翻訳家じゃなくてカレー屋になるはずだった (ポプラ文庫)

翻訳家じゃなくてカレー屋になるはずだった (ポプラ文庫)

 面白かった。原書で読むなんてとんでもないと思うし、翻訳家がいてくれるからこそ海外の作品を楽しめるのですが、この人はすごい。これまで翻訳した作品も300冊を超えるそうで、図書館に行っても金原瑞人訳の本がたくさんあります。この人のすごいところは、あまり執着がないというか思考が柔軟なところ。翻訳作業ってとても大変だと思うし、どれだけたくさん翻訳したとしてもあるいみ「自分の作品」なのでそのまま残って欲しいと思いそうですが、翻訳作品には寿命がある、と言ったり、共訳もいとわない。そこがすごいと思いました。
 あとがきは上橋菜穂子さんが書いていますが、この人もやわらかい文章のようで硬質な内容でした。金原さんのことをすごいとか怪物とか書いている割に、これで腰が引けるようなら翻訳家になんかなるなと言っています。それだけ自分の作品に愛着があるのだろうし、言語学者としていろんな言語に触れているからこその言葉だと思います。

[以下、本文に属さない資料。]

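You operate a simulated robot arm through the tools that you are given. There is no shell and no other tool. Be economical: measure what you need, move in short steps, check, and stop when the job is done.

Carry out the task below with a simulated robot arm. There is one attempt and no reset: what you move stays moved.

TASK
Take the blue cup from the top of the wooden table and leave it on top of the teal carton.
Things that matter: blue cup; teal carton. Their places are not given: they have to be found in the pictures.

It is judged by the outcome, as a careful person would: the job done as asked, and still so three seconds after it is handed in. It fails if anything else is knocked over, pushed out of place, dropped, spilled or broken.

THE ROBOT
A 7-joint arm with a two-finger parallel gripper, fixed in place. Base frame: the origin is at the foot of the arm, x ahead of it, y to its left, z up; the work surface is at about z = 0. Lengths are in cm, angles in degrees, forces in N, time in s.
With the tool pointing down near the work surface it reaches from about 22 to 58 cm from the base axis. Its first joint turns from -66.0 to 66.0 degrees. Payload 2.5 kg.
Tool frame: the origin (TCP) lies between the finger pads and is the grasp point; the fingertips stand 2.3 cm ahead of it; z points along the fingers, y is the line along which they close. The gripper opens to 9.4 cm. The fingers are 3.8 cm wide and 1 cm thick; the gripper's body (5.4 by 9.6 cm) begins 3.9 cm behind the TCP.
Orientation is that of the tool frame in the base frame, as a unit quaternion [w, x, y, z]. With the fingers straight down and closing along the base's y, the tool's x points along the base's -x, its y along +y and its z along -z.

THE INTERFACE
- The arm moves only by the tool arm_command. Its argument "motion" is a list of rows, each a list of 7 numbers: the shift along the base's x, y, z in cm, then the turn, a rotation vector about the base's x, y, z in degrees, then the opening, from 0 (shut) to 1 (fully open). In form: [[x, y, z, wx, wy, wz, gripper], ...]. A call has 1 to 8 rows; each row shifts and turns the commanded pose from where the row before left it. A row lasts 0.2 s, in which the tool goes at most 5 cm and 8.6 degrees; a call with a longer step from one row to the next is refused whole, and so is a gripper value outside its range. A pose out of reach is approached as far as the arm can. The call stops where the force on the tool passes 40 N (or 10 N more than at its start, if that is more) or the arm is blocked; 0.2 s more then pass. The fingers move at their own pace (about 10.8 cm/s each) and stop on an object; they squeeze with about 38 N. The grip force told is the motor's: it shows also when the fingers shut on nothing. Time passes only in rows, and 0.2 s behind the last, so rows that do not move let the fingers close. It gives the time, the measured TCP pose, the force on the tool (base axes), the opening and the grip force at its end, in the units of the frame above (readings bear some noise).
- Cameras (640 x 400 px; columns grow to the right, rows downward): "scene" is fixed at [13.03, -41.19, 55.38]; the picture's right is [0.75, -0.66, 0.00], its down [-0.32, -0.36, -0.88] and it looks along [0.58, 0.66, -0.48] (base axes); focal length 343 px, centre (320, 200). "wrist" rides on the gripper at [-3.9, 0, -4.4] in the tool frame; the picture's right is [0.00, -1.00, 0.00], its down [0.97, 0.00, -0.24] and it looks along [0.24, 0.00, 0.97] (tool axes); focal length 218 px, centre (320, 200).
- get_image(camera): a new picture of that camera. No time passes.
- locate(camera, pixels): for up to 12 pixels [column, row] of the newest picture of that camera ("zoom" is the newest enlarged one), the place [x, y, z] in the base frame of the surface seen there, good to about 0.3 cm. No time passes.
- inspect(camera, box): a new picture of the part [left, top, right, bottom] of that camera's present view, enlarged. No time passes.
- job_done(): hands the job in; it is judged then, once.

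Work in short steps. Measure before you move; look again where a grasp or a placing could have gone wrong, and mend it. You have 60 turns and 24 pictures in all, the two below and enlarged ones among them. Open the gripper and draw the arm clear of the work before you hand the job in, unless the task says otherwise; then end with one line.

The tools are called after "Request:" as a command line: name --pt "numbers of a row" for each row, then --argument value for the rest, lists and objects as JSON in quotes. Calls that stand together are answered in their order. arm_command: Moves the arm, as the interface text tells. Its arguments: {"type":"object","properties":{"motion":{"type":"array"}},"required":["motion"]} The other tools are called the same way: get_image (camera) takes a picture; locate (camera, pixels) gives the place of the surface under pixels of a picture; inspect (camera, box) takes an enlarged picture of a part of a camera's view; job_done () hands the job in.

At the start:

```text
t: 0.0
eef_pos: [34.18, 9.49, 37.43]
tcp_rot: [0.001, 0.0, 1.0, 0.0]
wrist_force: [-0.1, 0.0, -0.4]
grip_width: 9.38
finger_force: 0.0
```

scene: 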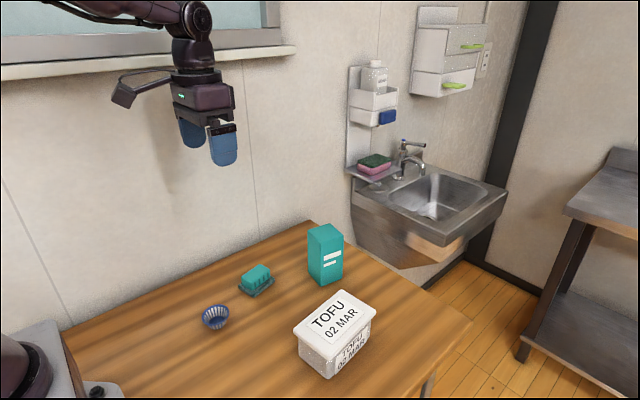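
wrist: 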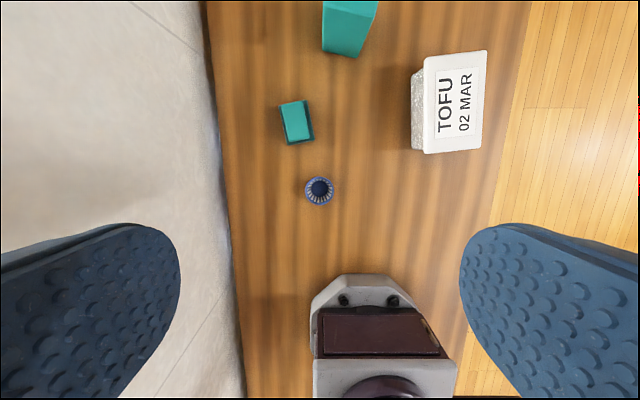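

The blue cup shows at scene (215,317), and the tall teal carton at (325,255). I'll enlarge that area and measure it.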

 翻訳家といえば柴田元幸さんが浮かびますが、彼らは飄々としながらとんでもない仕事量をこなします。逆に言えばそれぐらい仕事をこなさないと生活が成り立たない部分があるみたいですが、それにしてもすごい。今、自分がしている仕事もそれなりにたくさんこなしているつもりですが(ジャンルはもちろんぜんぜんちがう)、まだまだだなあと思います。飄々と困難な仕事をこなす人は格好いいけど、その裏では凡人が想像する以上の苦労があるのでしょう。見習うことは自分の能力をかんがみてもできないかと思いますが、仕事の多さに押しつぶされたりめげたりしないでがんばろうと思いました。とてもよい文庫。